SUPPLIED INFORMATION:
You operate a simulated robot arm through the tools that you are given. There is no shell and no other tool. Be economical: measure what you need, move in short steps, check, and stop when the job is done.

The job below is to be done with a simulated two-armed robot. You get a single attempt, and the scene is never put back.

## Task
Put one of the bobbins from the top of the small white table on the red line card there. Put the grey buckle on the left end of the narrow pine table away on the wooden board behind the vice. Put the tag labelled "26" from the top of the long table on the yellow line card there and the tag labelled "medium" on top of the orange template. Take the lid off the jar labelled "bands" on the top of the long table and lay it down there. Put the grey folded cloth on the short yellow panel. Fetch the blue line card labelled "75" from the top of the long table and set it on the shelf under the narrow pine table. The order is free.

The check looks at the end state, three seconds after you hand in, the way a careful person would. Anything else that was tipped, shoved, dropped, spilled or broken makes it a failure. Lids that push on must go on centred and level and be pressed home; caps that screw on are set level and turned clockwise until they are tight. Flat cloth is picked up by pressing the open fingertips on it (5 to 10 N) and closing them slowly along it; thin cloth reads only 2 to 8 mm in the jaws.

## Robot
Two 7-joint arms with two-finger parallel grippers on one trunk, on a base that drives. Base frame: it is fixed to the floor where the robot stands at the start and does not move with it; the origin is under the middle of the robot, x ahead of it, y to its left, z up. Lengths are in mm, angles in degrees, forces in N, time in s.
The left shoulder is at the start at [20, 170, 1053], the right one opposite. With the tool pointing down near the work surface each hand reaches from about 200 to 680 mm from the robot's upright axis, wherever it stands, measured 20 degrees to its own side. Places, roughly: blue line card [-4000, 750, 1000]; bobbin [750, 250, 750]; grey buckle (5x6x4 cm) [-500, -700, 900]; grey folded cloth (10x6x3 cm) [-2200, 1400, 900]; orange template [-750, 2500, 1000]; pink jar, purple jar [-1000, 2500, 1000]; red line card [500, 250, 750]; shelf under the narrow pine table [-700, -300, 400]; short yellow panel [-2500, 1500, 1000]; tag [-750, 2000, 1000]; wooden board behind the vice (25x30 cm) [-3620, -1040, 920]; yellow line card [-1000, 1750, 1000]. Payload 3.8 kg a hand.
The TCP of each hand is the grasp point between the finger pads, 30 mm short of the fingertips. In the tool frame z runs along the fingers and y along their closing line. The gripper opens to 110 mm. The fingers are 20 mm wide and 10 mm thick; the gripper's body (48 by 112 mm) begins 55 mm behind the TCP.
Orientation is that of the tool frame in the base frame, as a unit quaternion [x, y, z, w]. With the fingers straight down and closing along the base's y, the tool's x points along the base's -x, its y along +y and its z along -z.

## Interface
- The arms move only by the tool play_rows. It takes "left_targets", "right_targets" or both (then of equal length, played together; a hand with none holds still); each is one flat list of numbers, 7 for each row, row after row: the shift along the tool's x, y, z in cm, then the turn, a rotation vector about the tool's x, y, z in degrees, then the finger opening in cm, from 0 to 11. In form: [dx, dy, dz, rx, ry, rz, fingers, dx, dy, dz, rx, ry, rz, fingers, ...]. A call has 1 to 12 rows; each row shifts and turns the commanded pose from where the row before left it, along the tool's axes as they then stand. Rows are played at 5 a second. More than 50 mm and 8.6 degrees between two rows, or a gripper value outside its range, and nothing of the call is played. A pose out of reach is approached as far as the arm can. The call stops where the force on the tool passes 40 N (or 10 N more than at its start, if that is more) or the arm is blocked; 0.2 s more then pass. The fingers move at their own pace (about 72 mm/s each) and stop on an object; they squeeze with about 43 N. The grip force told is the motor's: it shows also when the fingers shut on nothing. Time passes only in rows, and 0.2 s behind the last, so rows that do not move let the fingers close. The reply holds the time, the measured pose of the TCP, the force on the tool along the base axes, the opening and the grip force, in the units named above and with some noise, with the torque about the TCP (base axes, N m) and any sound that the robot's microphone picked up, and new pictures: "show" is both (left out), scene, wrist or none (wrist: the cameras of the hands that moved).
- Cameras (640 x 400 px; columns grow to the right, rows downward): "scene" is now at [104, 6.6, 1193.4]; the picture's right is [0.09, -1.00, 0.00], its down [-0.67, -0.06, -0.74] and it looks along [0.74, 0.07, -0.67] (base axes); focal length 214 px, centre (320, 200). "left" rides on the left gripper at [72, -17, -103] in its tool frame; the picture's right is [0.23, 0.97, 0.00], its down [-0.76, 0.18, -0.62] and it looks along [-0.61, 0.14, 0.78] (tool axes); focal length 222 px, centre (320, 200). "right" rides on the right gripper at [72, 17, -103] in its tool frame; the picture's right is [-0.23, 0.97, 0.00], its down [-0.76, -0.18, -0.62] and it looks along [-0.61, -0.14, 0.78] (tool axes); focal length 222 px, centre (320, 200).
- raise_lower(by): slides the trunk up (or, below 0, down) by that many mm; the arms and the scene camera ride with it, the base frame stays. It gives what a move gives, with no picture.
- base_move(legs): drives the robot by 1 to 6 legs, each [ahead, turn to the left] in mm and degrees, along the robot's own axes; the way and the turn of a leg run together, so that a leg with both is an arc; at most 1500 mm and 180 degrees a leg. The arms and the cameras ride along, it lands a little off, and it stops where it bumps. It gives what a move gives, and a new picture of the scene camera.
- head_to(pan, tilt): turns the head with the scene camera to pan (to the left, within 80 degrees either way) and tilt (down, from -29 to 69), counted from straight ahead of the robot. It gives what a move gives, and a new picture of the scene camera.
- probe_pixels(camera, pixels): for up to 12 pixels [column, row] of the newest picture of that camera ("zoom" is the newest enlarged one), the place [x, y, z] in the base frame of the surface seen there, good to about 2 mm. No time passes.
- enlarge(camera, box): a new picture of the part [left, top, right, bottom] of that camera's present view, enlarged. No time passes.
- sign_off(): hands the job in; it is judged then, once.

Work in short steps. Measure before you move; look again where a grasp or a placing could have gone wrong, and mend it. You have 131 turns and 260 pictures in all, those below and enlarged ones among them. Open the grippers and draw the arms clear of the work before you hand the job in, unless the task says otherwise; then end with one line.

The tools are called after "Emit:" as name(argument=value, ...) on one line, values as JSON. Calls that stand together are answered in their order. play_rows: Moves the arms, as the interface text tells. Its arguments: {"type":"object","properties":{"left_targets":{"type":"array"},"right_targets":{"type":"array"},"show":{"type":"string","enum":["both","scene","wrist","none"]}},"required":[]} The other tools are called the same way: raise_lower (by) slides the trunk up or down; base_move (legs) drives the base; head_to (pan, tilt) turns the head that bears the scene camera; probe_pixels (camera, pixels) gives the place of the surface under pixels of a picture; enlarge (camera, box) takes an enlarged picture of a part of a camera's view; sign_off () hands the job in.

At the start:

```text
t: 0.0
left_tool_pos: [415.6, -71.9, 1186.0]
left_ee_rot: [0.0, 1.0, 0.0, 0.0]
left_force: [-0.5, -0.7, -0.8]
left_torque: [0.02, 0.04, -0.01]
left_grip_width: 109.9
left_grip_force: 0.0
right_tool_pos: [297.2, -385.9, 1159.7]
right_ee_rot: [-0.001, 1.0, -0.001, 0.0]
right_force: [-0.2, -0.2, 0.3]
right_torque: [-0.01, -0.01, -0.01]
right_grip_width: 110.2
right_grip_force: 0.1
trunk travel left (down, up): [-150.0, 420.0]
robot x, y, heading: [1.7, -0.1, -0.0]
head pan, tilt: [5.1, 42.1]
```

SOURCE:
Measure the distance from the wall to the front face of the ‘mantel front sides’. If this is less than 4 1/4″, then trim down the out-side pieces to fit. Do the same for the ‘in-side’ pieces, since I was mounting the ‘in-side’ pieces over tile, mine were around 3 7/8″.
All of the side pieces should be flush with the front face of the front side and front top pieces.
Secure the ‘out-sides’, ‘in-sides’ and top inside to the frame with 2″ finishing nails.
Attach the mantel trim top flush with the top of the mantel, and another flush with the ‘mantel top inside’ piece. Attach with 2″ finishing nails. Trim the ‘mantel trim small top’ and ‘mantel trim front vert’ pieces to fit, then secure with 2″ finishing nails. Add the ‘mantel trim horiz’ (which I forgot to add on my Aunt’s mantel) and the mantel trim bottom leg pieces, secure with 2″ finishing nails.
Since I was shiplapping the wall, I attached the mantel top after I put up the shiplap.
I added 3/4″ trim around the mantel and secured it with 2″ finishing nails. Then I wrapped the legs with 5 1/2″ trim (bottom leg and base sides) and secured with 2″ brad nails.

WRITTEN PROBLEM:
Could you quote the source from "Measure the distance" up to and including "pieces, secure with 2″ finishing nails."?

TASK RESULT:
Measure the distance from the wall to the front face of the ‘mantel front sides’. If this is less than 4 1/4″, then trim down the out-side pieces to fit. Do the same for the ‘in-side’ pieces, since I was mounting the ‘in-side’ pieces over tile, mine were around 3 7/8″.
All of the side pieces should be flush with the front face of the front side and front top pieces.
Secure the ‘out-sides’, ‘in-sides’ and top inside to the frame with 2″ finishing nails.
Attach the mantel trim top flush with the top of the mantel, and another flush with the ‘mantel top inside’ piece. Attach with 2″ finishing nails. Trim the ‘mantel trim small top’ and ‘mantel trim front vert’ pieces to fit, then secure with 2″ finishing nails. Add the ‘mantel trim horiz’ (which I forgot to add on my Aunt’s mantel) and the mantel trim bottom leg pieces, secure with 2″ finishing nails.